** Problem to solve **
Pull every line with the word "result" out of the entries below.

** Supplied information **
"""

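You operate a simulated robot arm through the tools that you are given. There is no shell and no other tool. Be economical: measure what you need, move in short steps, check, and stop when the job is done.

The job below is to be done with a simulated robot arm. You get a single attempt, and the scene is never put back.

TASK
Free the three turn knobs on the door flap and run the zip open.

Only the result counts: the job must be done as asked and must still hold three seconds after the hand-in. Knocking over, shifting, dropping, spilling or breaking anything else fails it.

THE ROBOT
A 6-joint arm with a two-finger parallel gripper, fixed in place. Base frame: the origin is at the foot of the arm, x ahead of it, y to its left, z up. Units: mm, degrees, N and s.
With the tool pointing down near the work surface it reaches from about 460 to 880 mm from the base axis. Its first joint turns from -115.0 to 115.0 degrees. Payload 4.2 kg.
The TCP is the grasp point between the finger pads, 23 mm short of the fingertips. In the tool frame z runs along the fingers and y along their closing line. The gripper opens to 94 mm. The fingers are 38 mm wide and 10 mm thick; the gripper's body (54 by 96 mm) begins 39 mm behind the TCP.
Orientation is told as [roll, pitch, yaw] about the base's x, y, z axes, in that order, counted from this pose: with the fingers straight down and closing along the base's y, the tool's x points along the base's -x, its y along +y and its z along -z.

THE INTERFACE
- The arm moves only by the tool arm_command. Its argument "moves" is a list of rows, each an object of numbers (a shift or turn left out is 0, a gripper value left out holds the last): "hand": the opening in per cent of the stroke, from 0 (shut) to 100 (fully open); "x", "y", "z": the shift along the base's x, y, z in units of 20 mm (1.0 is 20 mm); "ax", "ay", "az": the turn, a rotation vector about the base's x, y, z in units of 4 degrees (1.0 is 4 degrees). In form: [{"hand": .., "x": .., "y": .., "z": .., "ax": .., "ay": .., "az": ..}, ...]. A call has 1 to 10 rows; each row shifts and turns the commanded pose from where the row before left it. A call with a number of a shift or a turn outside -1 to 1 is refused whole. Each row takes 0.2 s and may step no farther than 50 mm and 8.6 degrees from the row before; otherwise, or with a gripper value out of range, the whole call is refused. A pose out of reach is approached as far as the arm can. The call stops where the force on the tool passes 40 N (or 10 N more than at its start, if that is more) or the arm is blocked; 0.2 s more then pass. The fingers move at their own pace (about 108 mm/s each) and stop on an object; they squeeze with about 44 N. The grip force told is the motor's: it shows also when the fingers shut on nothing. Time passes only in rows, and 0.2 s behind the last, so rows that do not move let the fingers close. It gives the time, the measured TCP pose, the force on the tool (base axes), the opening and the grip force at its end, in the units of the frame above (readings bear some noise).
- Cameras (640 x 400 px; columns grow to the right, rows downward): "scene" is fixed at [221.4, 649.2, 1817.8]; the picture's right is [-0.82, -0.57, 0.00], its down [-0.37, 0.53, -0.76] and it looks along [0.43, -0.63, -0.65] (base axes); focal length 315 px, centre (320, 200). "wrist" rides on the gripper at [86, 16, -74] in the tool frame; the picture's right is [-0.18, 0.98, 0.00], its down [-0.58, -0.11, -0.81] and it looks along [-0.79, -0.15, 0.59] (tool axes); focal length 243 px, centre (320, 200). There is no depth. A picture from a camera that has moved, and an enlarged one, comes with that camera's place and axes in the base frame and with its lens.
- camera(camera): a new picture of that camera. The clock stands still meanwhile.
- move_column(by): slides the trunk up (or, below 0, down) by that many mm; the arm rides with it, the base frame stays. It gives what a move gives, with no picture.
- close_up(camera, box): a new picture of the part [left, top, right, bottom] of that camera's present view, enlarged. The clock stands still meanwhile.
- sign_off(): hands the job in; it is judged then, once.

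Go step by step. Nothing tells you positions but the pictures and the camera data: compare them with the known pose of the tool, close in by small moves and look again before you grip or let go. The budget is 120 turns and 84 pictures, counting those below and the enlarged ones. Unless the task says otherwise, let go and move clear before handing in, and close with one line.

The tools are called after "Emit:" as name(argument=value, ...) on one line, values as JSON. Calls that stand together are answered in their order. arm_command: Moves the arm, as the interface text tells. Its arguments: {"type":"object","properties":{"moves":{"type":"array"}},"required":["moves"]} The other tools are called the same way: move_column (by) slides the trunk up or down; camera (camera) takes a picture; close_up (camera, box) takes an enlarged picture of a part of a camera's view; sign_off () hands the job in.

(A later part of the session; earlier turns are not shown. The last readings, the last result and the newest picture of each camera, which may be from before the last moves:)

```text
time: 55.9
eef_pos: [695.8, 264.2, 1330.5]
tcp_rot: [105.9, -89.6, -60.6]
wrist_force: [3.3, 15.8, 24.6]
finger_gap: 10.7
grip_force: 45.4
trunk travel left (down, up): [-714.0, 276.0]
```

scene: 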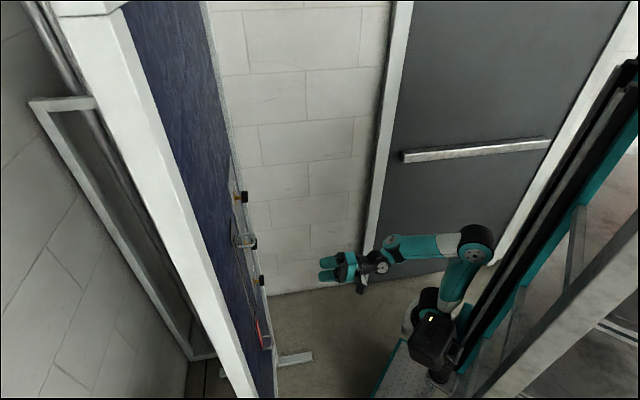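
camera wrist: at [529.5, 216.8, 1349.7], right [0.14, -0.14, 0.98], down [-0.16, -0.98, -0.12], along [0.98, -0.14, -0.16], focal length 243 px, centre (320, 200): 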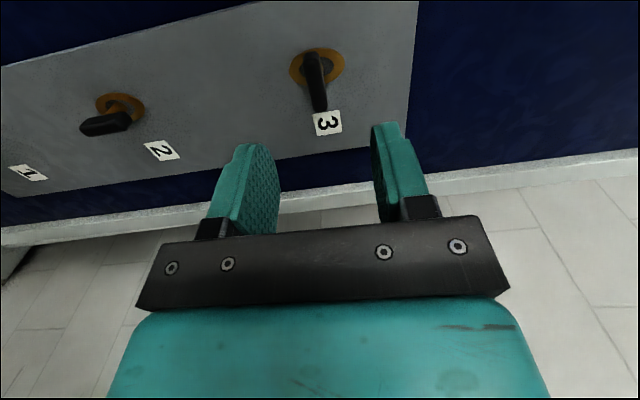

"""
"""

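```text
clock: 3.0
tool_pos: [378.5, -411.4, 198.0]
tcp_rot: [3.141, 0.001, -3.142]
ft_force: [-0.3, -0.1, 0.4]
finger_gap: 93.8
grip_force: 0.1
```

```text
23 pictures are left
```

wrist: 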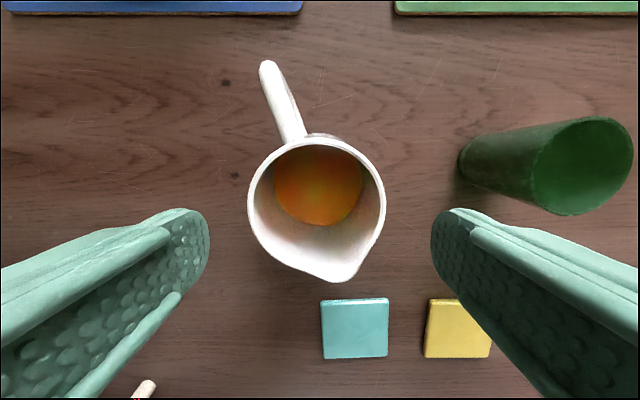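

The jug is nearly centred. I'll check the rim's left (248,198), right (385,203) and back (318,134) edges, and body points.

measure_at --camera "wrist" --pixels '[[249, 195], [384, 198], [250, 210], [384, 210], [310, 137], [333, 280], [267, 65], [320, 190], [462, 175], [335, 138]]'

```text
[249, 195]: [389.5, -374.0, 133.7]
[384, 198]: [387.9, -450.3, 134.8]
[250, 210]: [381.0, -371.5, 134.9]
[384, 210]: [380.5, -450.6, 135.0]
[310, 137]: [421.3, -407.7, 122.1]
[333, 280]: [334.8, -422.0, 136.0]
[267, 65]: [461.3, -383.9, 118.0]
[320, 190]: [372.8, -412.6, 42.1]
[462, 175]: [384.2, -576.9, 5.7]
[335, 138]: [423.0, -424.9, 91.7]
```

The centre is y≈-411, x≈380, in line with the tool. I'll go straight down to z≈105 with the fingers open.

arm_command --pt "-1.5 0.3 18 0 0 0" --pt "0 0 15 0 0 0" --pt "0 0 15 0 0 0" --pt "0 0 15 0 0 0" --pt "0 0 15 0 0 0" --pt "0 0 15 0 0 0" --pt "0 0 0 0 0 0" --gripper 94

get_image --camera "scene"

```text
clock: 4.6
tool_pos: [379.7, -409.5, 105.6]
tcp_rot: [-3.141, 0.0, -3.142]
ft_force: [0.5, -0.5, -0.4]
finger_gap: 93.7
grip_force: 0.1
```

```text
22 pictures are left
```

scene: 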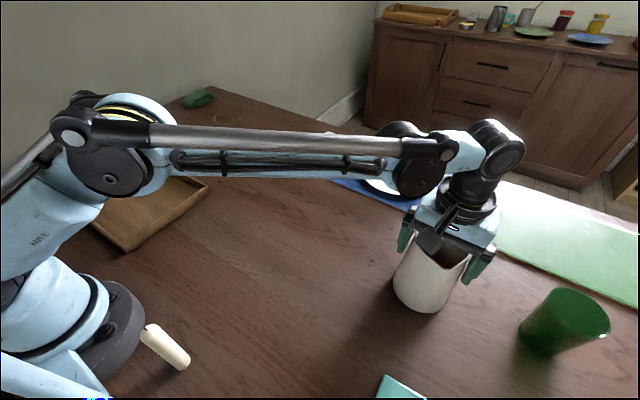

"""

** Exercise answer **
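Only the result counts: the job must be done as asked and must still hold three seconds after the hand-in. Knocking over, shifting, dropping, spilling or breaking anything else fails it.
(A later part of the session; earlier turns are not shown. The last readings, the last result and the newest picture of each camera, which may be from before the last moves:)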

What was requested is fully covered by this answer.